━━ Given information

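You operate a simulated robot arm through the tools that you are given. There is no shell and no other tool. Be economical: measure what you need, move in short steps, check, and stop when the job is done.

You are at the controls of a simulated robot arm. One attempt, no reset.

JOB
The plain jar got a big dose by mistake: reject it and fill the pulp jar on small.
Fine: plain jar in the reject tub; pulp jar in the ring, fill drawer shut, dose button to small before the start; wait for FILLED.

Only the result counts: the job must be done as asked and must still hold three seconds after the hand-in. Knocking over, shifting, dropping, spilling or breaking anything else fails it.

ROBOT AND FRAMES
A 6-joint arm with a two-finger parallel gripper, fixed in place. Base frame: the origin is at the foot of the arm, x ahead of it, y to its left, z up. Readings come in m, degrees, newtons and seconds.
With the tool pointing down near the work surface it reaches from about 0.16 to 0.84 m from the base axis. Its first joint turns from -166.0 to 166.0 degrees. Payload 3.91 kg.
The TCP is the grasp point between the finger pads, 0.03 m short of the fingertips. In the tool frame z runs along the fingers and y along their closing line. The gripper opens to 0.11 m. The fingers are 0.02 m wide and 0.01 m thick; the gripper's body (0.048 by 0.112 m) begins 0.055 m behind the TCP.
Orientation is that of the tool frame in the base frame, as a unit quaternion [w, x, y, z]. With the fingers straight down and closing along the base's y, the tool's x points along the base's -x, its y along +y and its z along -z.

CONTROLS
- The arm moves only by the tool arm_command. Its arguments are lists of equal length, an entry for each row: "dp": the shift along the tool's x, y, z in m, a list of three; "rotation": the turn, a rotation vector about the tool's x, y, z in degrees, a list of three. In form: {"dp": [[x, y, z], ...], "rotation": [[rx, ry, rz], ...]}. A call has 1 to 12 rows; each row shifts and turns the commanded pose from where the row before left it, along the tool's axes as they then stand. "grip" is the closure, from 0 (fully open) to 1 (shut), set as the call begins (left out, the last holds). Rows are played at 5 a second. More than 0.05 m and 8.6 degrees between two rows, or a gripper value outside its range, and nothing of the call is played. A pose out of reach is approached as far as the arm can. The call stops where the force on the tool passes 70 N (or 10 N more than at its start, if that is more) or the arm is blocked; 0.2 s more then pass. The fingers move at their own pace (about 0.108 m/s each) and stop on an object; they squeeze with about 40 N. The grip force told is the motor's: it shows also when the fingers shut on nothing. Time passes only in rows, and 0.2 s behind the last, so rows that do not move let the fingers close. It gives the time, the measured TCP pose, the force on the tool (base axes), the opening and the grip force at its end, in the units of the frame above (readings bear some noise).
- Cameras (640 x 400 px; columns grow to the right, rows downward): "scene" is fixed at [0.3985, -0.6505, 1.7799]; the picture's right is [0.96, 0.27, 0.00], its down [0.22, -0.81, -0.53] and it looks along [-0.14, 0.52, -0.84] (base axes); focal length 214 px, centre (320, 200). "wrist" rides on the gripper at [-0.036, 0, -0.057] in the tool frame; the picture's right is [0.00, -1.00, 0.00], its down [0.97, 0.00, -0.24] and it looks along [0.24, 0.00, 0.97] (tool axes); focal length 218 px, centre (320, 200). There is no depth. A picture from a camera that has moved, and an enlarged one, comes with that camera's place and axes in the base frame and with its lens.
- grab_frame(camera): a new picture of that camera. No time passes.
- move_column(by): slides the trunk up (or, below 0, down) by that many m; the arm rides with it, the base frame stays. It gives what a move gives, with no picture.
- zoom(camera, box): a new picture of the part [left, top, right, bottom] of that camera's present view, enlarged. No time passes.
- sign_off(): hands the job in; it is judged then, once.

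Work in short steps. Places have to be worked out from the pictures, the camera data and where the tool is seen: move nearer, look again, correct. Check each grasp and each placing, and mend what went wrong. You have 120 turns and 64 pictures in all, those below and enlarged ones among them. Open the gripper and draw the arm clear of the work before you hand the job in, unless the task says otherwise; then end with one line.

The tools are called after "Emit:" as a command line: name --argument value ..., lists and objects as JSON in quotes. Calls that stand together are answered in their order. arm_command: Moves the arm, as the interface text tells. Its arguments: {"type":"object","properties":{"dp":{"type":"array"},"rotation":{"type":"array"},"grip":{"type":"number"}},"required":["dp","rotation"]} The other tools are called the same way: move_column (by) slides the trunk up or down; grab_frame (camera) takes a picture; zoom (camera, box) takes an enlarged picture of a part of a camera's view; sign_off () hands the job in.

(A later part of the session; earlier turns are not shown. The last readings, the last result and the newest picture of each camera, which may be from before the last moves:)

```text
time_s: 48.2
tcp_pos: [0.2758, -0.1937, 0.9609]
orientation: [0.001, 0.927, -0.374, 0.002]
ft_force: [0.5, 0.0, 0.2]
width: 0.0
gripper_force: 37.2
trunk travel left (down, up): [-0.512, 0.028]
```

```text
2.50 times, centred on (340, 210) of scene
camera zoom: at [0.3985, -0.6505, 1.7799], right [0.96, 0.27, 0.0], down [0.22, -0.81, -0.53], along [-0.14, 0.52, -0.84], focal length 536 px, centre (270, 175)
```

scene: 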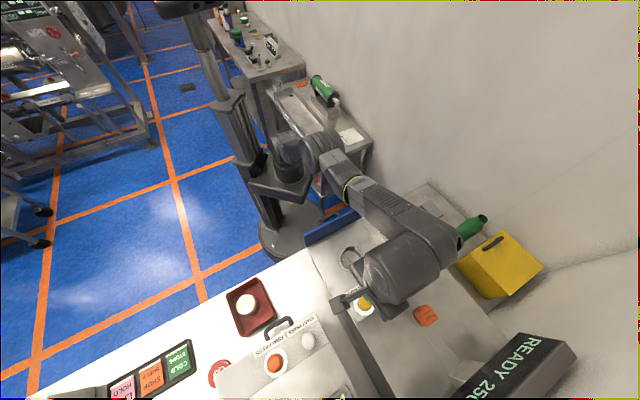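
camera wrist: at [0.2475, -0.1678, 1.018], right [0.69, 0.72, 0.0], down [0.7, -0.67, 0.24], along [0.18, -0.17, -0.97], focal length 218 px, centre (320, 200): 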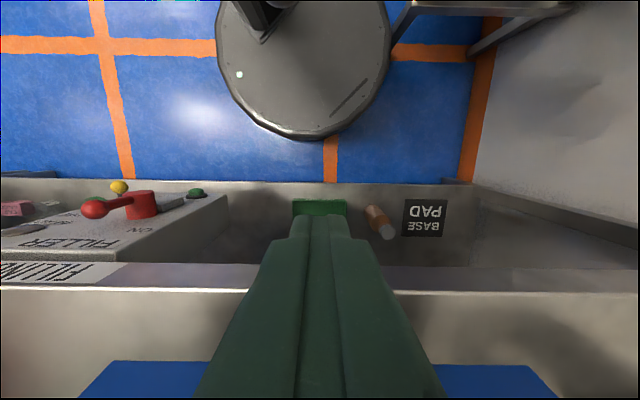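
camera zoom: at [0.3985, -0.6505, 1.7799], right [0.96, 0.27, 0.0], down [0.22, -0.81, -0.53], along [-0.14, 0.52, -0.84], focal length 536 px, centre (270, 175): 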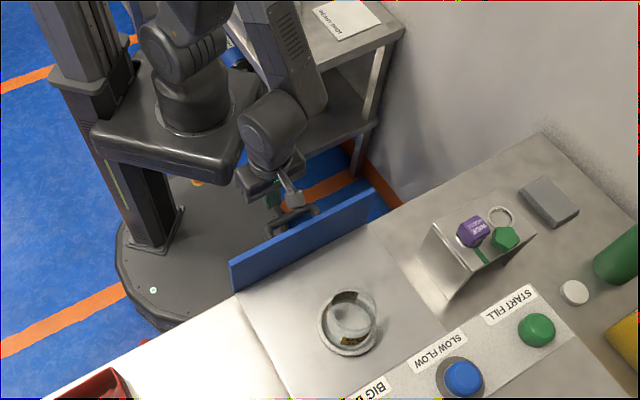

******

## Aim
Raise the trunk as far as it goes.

━━━━

## Aim
Search the data for the string "dose". List each line that has it.

## Solution to this problem
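The plain jar got a big dose by mistake: reject it and fill the pulp jar on small.
Fine: plain jar in the reject tub; pulp jar in the ring, fill drawer shut, dose button to small before the start; wait for FILLED.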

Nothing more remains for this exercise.